======== Supplied data ========
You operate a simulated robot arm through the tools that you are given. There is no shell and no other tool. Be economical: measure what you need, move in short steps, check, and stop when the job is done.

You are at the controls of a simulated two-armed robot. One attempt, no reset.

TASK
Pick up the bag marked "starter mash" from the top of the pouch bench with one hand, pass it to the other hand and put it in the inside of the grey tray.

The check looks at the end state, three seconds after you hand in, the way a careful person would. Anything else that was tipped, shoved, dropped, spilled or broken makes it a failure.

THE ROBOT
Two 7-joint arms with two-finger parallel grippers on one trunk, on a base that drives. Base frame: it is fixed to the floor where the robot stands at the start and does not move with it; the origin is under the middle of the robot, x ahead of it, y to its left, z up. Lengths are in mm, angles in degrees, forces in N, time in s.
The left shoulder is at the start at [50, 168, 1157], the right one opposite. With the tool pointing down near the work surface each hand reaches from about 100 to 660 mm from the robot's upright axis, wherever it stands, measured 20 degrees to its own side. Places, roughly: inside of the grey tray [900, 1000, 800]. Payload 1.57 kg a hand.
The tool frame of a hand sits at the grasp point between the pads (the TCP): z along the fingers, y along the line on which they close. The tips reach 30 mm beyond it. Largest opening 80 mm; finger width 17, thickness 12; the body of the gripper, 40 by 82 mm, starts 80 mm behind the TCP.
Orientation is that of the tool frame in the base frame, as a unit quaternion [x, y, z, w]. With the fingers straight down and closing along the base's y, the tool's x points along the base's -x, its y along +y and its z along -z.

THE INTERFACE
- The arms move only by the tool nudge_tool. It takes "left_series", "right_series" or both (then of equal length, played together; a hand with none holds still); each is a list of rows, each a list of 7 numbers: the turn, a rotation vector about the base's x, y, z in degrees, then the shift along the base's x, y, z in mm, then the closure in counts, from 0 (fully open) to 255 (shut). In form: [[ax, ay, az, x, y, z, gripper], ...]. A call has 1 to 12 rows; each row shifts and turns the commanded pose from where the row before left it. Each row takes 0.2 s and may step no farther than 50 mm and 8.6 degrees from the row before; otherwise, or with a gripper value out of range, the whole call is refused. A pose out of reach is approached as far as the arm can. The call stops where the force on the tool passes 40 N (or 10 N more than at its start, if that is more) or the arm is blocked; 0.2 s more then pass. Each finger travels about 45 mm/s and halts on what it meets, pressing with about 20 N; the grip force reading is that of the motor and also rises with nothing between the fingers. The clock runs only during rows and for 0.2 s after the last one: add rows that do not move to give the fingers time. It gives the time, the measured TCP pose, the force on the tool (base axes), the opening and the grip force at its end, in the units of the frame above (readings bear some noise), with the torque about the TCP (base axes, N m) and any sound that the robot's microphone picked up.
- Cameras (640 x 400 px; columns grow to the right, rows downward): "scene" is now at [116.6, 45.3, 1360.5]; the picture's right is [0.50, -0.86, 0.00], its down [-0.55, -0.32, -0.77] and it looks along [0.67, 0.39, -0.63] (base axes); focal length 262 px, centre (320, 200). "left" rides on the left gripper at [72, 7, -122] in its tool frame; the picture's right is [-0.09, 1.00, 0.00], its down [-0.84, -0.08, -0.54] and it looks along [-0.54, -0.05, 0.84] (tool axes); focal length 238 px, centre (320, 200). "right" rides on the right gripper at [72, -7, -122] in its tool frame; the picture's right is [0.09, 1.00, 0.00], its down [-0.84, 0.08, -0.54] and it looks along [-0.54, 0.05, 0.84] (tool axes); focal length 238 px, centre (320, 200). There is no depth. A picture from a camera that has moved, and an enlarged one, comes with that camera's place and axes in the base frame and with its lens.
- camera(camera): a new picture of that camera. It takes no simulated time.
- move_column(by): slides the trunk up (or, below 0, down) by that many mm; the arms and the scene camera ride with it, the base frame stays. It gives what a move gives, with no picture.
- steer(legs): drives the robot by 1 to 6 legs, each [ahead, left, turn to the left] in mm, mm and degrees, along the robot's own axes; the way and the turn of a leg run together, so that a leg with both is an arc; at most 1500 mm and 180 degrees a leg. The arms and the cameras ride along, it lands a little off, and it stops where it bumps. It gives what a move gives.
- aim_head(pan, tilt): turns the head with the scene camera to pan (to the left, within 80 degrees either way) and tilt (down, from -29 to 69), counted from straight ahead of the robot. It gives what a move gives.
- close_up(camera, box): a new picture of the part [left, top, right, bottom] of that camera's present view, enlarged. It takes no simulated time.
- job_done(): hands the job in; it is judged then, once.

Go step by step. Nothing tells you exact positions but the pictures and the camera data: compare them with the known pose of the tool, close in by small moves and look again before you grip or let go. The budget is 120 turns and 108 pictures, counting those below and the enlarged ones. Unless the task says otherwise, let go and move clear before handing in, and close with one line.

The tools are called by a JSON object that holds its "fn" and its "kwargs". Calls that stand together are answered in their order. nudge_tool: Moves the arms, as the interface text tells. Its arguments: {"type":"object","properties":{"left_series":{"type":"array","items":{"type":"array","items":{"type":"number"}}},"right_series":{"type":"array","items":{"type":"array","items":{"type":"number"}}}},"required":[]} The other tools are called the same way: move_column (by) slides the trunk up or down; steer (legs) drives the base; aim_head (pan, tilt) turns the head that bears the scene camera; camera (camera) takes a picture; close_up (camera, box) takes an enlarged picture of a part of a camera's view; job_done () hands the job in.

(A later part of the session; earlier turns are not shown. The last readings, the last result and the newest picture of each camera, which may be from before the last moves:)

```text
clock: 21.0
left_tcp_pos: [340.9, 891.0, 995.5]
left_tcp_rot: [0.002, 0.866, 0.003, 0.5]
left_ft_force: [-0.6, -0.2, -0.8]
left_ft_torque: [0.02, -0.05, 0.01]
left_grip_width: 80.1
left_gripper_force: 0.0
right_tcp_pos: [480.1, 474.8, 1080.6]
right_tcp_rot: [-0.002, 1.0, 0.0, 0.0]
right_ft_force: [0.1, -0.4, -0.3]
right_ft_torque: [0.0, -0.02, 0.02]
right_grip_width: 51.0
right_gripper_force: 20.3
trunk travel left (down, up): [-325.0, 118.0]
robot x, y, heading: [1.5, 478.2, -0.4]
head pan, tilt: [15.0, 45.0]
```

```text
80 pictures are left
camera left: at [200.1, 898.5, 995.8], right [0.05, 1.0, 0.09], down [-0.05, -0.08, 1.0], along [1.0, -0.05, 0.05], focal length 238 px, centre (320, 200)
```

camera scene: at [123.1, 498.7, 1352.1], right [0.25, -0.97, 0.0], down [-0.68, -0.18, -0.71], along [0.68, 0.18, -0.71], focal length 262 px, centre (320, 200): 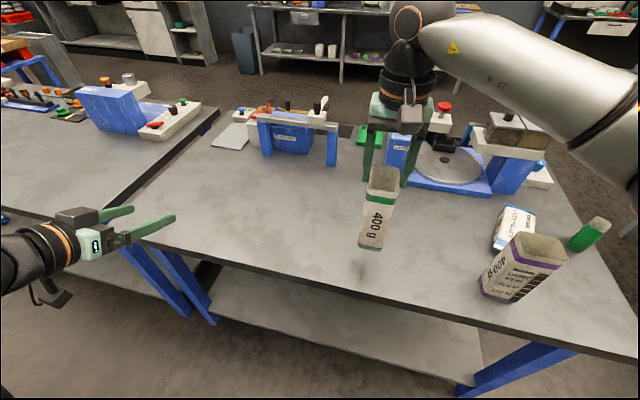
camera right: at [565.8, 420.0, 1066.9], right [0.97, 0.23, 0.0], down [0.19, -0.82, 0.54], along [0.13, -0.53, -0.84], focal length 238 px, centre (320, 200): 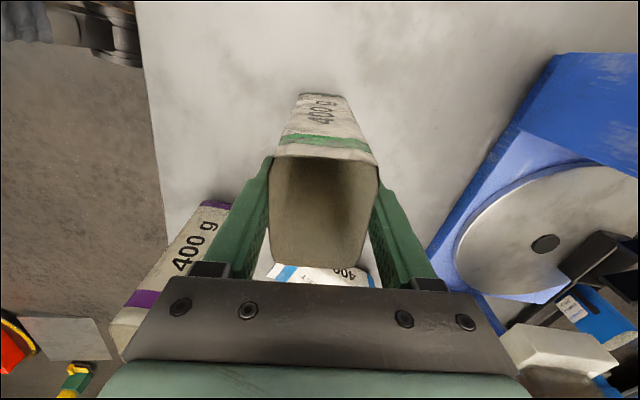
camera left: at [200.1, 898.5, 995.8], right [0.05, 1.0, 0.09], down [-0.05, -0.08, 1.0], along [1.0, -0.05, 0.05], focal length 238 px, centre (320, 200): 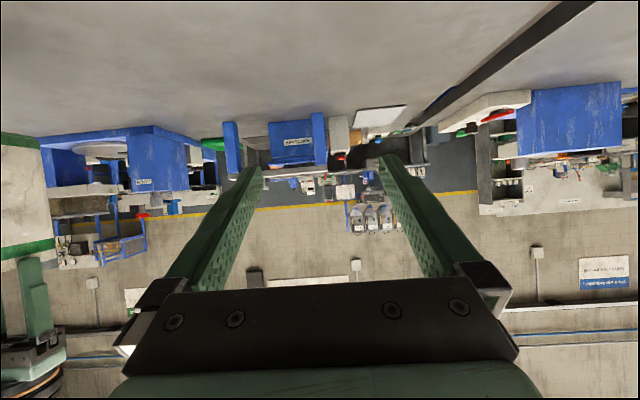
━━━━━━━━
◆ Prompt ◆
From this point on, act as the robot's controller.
========
◆ Prompt ◆
Where a line contains "slides", copy that line.

◆ Task result ◆
- move_column(by): slides the trunk up (or, below 0, down) by that many mm; the arms and the scene camera ride with it, the base frame stays. It gives what a move gives, with no picture.
The tools are called by a JSON object that holds its "fn" and its "kwargs". Calls that stand together are answered in their order. nudge_tool: Moves the arms, as the interface text tells. Its arguments: {"type":"object","properties":{"left_series":{"type":"array","items":{"type":"array","items":{"type":"number"}}},"right_series":{"type":"array","items":{"type":"array","items":{"type":"number"}}}},"required":[]} The other tools are called the same way: move_column (by) slides the trunk up or down; steer (legs) drives the base; aim_head (pan, tilt) turns the head that bears the scene camera; camera (camera) takes a picture; close_up (camera, box) takes an enlarged picture of a part of a camera's view; job_done () hands the job in.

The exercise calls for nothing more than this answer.